In her talk with reporters, Albright sketched the outlines of what she saw as new potential for U.S. cooperation with China in dealing with regional concerns, including the Korean peninsula, the Asian financial crisis and the newly nuclear South Asia.
She described the array of minor accords reached between the two leaders at their Saturday summit as"progress . . . a steady accretion in terms of goodwill and the ability to work together."
Albright also rejected suggestions that other countries in the region should be alarmed about the prospect of closer U.S.-China ties.
It was clear Sunday, however, that some disagreed.
In New Delhi, the Indian government summarily denounced as "hegemonistic" a joint U.S.-Chinese statement pledging close cooperation to prevent a nuclear arms race in South Asia.
"India categorically rejects the notion of these two countries arrogating to themselves . . . responsibility for the maintenance of peace, stability and security in the region," the Indian statement declared. "This approach reflects the hegemonistic mentality of a bygone era."
India, which was defeated in a brief border war with China 36 years ago and has harbored suspicions about Beijing's regional ambitions ever since, cited a Chinese threat as one justification for its decision to conduct nuclear tests last month.

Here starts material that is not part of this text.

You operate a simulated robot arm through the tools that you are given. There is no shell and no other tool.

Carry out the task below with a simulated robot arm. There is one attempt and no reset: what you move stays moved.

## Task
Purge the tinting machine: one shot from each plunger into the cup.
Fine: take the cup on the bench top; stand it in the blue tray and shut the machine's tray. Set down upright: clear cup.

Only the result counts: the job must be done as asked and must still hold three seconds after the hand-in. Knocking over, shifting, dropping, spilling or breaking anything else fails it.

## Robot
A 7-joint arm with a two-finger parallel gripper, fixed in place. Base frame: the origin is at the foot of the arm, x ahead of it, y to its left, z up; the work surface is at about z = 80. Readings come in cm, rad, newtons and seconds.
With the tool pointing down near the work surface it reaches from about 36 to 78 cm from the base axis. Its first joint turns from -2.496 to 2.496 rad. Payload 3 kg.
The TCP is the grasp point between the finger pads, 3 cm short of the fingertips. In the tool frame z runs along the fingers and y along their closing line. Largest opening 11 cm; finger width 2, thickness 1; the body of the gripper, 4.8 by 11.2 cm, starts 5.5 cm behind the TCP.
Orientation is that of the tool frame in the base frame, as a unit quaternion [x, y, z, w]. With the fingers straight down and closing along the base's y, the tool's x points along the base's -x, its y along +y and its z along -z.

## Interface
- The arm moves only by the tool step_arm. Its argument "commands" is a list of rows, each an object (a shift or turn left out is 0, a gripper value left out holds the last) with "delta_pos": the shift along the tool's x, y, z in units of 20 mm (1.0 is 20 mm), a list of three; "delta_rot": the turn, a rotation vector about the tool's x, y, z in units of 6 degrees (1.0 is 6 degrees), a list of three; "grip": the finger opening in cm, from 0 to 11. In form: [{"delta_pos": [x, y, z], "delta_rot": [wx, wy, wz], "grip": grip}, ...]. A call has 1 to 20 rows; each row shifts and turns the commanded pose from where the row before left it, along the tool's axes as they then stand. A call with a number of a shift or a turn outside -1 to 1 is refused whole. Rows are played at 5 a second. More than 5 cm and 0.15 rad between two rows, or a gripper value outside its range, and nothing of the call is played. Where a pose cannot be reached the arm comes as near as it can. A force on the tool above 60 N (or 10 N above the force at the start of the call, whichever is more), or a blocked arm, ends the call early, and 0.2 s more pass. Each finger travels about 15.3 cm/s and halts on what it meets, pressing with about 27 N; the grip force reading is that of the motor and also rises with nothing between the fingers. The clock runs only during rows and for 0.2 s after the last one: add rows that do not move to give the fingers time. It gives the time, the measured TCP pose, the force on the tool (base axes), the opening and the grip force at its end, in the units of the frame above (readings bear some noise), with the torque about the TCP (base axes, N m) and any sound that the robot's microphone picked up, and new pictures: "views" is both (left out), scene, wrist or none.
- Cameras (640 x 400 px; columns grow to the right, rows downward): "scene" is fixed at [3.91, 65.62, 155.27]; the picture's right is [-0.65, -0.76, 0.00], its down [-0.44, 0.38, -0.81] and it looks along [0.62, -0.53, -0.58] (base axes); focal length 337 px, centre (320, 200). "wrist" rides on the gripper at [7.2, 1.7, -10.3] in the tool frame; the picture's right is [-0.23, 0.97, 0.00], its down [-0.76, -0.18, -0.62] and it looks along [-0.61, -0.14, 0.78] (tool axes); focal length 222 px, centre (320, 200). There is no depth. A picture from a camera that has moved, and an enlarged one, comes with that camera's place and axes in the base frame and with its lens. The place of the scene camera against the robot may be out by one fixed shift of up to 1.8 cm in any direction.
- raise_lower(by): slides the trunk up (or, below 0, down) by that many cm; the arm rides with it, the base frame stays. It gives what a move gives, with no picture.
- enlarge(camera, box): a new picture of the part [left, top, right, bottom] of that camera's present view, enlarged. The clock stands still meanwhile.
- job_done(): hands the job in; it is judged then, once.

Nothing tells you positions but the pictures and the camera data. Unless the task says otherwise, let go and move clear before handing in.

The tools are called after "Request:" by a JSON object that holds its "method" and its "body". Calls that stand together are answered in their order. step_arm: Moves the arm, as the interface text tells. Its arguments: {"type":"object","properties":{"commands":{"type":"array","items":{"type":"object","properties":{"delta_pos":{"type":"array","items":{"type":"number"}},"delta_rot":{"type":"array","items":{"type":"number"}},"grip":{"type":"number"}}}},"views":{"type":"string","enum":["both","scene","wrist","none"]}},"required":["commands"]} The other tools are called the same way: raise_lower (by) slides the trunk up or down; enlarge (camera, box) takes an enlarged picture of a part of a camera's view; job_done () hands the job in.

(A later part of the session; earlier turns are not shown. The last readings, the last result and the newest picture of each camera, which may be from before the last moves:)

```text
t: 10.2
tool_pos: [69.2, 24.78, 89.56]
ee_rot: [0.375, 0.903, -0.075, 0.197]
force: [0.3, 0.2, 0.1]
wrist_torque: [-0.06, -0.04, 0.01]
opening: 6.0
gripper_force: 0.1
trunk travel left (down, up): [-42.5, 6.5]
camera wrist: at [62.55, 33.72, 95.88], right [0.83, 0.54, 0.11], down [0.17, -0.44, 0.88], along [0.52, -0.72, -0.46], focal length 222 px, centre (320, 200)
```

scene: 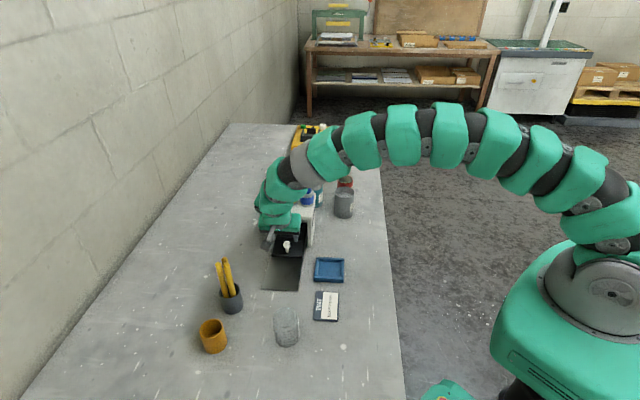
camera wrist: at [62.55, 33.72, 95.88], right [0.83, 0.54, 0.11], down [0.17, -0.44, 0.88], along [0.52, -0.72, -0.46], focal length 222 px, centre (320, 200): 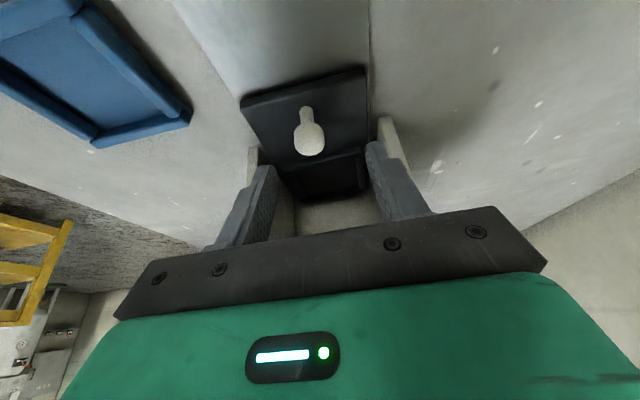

The fact that China has now teamed up with the world's most powerful nation to tackle issues in South Asia can only be bad news for Prime Minister Atal Behari Vajpayee's Hindu nationalist-led government.
Visions of a cozier U.S.-China relationship have also unsettled Japan, which is worried that any American flirtation with Beijing might somehow endanger its vital security links with the United States. It is a notion Albright strenuously rejected.
"They shouldn't be rattled," she insisted. "We can have more than one friend."